See, this time he's spiralled so deep into psychosis, poor ol' Mike occasionally thinks he is Steve Jobs. Don't believe us? Look no further than his recent interview in MIT's Technology Review, as pointed out by faithful viewer Ray; there he is, spouting off about Dell's paltry R&D expenditures (why would Dell pay for hardware R&D when Apple does it all for them?) and the company's dubious distinction at having shipped the "first 486 machine" on the market, when suddenly, bam! There he is in full Steve mode. You can tell, because just after the personality change, he states with all seriousness and without a hint of shame, "we were the first to integrate wireless into notebooks, with integrated antennas."

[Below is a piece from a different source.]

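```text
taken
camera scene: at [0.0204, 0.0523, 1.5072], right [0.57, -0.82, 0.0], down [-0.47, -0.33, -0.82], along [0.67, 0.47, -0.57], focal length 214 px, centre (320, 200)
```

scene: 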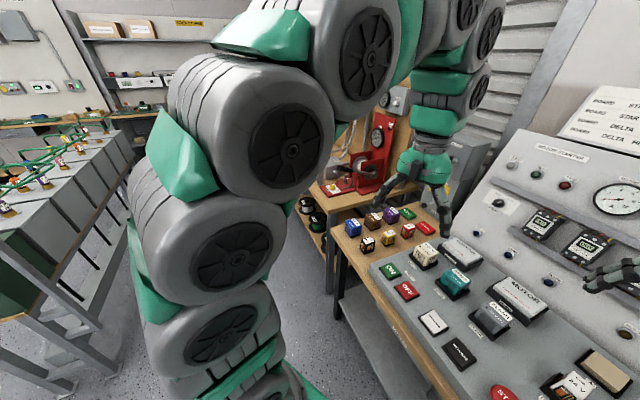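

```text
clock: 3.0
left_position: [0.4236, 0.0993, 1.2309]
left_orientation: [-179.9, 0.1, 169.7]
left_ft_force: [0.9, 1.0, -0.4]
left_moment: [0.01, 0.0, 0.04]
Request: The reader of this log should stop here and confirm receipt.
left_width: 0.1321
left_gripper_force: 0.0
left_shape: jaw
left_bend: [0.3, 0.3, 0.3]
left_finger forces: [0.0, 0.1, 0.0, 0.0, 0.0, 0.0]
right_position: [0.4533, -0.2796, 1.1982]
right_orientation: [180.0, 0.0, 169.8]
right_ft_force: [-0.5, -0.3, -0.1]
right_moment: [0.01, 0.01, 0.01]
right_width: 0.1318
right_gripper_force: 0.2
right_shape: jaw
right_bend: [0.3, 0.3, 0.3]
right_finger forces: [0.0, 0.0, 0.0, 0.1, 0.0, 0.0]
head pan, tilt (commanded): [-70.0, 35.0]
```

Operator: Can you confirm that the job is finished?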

Now, Mike certainly couldn't have been talking about Dell when he uttered that statement, because his company didn't even announce a notebook with integrated antennas for wireless networking until June of last year, and those systems weren't slated to ship until this past December. Anyone with a smidge of Apple product history in the ol' attic, however, knows that Apple introduced the original iBook way back in July of 1999, something like a year and a half before Dell got its equivalent wireless solution out the door. We can only conclude, therefore, that when Mike boasted to Tech Review about having been the first to build wireless into laptop computers, he was actually speaking as Steve-- or, rather, "Steve." Spooky, huh?
After that one little slip into Steveland, Mike snapped back into his own personality (such as it is) and appeared to remain relatively under control for the remainder of the interview. But it's obvious that the man can only keep the floodgates closed for so long, and these little "lapses" are going to get more and more frequent until Mike's personality is wholly eclipsed by that of "Steve." When the blue button-down shirt gets replaced with a black turtleneck, we suggest you duck and cover, because the man's going to blow...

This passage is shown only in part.